- **TASK PROMPT**
Write out all of the lines below, exactly and completely.

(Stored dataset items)
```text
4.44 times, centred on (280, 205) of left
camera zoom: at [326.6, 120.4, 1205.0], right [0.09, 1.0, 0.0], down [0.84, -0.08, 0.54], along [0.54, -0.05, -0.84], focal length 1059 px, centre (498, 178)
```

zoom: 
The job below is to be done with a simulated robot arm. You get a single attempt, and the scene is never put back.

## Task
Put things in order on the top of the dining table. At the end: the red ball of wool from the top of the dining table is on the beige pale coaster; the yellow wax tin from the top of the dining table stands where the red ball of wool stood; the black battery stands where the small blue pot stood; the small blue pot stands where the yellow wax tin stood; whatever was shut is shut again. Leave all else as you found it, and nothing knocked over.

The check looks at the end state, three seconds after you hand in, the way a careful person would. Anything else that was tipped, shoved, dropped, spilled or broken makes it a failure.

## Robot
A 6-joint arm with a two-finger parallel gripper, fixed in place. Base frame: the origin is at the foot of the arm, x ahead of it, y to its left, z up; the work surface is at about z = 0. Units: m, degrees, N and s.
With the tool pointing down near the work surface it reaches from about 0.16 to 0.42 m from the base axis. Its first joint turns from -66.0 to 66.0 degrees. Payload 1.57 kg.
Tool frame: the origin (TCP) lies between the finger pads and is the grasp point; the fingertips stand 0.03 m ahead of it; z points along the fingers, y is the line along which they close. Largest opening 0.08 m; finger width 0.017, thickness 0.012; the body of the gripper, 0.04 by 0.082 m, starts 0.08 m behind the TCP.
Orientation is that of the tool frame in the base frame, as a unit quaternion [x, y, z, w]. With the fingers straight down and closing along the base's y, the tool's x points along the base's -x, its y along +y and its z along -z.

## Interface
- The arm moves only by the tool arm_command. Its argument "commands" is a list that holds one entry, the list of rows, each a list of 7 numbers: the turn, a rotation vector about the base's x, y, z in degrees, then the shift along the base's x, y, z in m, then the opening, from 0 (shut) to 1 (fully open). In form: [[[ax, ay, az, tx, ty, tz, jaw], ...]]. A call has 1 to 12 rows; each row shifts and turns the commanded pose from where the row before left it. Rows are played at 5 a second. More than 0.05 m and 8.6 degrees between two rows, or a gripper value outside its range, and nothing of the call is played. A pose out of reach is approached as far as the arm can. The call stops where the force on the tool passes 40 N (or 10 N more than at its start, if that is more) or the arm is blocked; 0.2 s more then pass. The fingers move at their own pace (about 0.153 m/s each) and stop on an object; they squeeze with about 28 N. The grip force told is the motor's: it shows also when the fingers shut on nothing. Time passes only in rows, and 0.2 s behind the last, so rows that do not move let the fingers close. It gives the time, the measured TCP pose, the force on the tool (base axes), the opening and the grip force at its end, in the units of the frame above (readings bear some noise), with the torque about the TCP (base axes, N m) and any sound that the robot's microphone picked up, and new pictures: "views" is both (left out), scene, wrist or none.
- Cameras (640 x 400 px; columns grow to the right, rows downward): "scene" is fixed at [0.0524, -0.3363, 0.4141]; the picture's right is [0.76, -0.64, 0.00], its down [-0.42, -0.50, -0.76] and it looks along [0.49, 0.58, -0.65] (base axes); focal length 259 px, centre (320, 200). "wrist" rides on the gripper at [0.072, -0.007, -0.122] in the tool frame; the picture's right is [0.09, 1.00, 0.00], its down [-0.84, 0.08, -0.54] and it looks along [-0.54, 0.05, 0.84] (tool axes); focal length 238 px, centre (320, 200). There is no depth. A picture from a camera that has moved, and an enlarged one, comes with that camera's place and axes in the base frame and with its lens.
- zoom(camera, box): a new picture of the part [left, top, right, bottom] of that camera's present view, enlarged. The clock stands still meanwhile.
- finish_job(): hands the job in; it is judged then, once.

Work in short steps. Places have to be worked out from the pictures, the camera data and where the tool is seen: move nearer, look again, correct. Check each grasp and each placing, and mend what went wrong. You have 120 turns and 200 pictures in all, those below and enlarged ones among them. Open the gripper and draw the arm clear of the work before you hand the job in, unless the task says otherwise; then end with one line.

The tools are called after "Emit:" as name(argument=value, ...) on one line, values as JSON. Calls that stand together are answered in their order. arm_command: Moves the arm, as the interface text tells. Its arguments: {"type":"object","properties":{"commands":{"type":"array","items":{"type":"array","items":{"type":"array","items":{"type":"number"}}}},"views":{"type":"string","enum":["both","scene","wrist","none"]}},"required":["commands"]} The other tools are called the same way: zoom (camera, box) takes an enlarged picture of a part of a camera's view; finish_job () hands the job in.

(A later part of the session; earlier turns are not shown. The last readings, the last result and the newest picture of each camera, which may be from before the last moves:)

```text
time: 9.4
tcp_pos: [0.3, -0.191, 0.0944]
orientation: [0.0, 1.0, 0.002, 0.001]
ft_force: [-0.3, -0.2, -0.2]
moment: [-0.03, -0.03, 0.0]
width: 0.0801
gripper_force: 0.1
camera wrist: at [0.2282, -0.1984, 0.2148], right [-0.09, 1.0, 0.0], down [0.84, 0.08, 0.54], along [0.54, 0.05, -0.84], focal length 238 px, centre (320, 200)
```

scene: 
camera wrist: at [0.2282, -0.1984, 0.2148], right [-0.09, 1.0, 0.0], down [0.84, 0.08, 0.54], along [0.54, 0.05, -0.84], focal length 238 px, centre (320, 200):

- **RESULT OF THIS EXERCISE**
```text
4.44 times, centred on (280, 205) of left
camera zoom: at [326.6, 120.4, 1205.0], right [0.09, 1.0, 0.0], down [0.84, -0.08, 0.54], along [0.54, -0.05, -0.84], focal length 1059 px, centre (498, 178)
```

zoom: 
The job below is to be done with a simulated robot arm. You get a single attempt, and the scene is never put back.

## Task
Put things in order on the top of the dining table. At the end: the red ball of wool from the top of the dining table is on the beige pale coaster; the yellow wax tin from the top of the dining table stands where the red ball of wool stood; the black battery stands where the small blue pot stood; the small blue pot stands where the yellow wax tin stood; whatever was shut is shut again. Leave all else as you found it, and nothing knocked over.

The check looks at the end state, three seconds after you hand in, the way a careful person would. Anything else that was tipped, shoved, dropped, spilled or broken makes it a failure.

## Robot
A 6-joint arm with a two-finger parallel gripper, fixed in place. Base frame: the origin is at the foot of the arm, x ahead of it, y to its left, z up; the work surface is at about z = 0. Units: m, degrees, N and s.
With the tool pointing down near the work surface it reaches from about 0.16 to 0.42 m from the base axis. Its first joint turns from -66.0 to 66.0 degrees. Payload 1.57 kg.
Tool frame: the origin (TCP) lies between the finger pads and is the grasp point; the fingertips stand 0.03 m ahead of it; z points along the fingers, y is the line along which they close. Largest opening 0.08 m; finger width 0.017, thickness 0.012; the body of the gripper, 0.04 by 0.082 m, starts 0.08 m behind the TCP.
Orientation is that of the tool frame in the base frame, as a unit quaternion [x, y, z, w]. With the fingers straight down and closing along the base's y, the tool's x points along the base's -x, its y along +y and its z along -z.

## Interface
- The arm moves only by the tool arm_command. Its argument "commands" is a list that holds one entry, the list of rows, each a list of 7 numbers: the turn, a rotation vector about the base's x, y, z in degrees, then the shift along the base's x, y, z in m, then the opening, from 0 (shut) to 1 (fully open). In form: [[[ax, ay, az, tx, ty, tz, jaw], ...]]. A call has 1 to 12 rows; each row shifts and turns the commanded pose from where the row before left it. Rows are played at 5 a second. More than 0.05 m and 8.6 degrees between two rows, or a gripper value outside its range, and nothing of the call is played. A pose out of reach is approached as far as the arm can. The call stops where the force on the tool passes 40 N (or 10 N more than at its start, if that is more) or the arm is blocked; 0.2 s more then pass. The fingers move at their own pace (about 0.153 m/s each) and stop on an object; they squeeze with about 28 N. The grip force told is the motor's: it shows also when the fingers shut on nothing. Time passes only in rows, and 0.2 s behind the last, so rows that do not move let the fingers close. It gives the time, the measured TCP pose, the force on the tool (base axes), the opening and the grip force at its end, in the units of the frame above (readings bear some noise), with the torque about the TCP (base axes, N m) and any sound that the robot's microphone picked up, and new pictures: "views" is both (left out), scene, wrist or none.
- Cameras (640 x 400 px; columns grow to the right, rows downward): "scene" is fixed at [0.0524, -0.3363, 0.4141]; the picture's right is [0.76, -0.64, 0.00], its down [-0.42, -0.50, -0.76] and it looks along [0.49, 0.58, -0.65] (base axes); focal length 259 px, centre (320, 200). "wrist" rides on the gripper at [0.072, -0.007, -0.122] in the tool frame; the picture's right is [0.09, 1.00, 0.00], its down [-0.84, 0.08, -0.54] and it looks along [-0.54, 0.05, 0.84] (tool axes); focal length 238 px, centre (320, 200). There is no depth. A picture from a camera that has moved, and an enlarged one, comes with that camera's place and axes in the base frame and with its lens.
- zoom(camera, box): a new picture of the part [left, top, right, bottom] of that camera's present view, enlarged. The clock stands still meanwhile.
- finish_job(): hands the job in; it is judged then, once.

Work in short steps. Places have to be worked out from the pictures, the camera data and where the tool is seen: move nearer, look again, correct. Check each grasp and each placing, and mend what went wrong. You have 120 turns and 200 pictures in all, those below and enlarged ones among them. Open the gripper and draw the arm clear of the work before you hand the job in, unless the task says otherwise; then end with one line.

The tools are called after "Emit:" as name(argument=value, ...) on one line, values as JSON. Calls that stand together are answered in their order. arm_command: Moves the arm, as the interface text tells. Its arguments: {"type":"object","properties":{"commands":{"type":"array","items":{"type":"array","items":{"type":"array","items":{"type":"number"}}}},"views":{"type":"string","enum":["both","scene","wrist","none"]}},"required":["commands"]} The other tools are called the same way: zoom (camera, box) takes an enlarged picture of a part of a camera's view; finish_job () hands the job in.

(A later part of the session; earlier turns are not shown. The last readings, the last result and the newest picture of each camera, which may be from before the last moves:)

```text
time: 9.4
tcp_pos: [0.3, -0.191, 0.0944]
orientation: [0.0, 1.0, 0.002, 0.001]
ft_force: [-0.3, -0.2, -0.2]
moment: [-0.03, -0.03, 0.0]
width: 0.0801
gripper_force: 0.1
camera wrist: at [0.2282, -0.1984, 0.2148], right [-0.09, 1.0, 0.0], down [0.84, 0.08, 0.54], along [0.54, 0.05, -0.84], focal length 238 px, centre (320, 200)
```

scene: 
camera wrist: at [0.2282, -0.1984, 0.2148], right [-0.09, 1.0, 0.0], down [0.84, 0.08, 0.54], along [0.54, 0.05, -0.84], focal length 238 px, centre (320, 200):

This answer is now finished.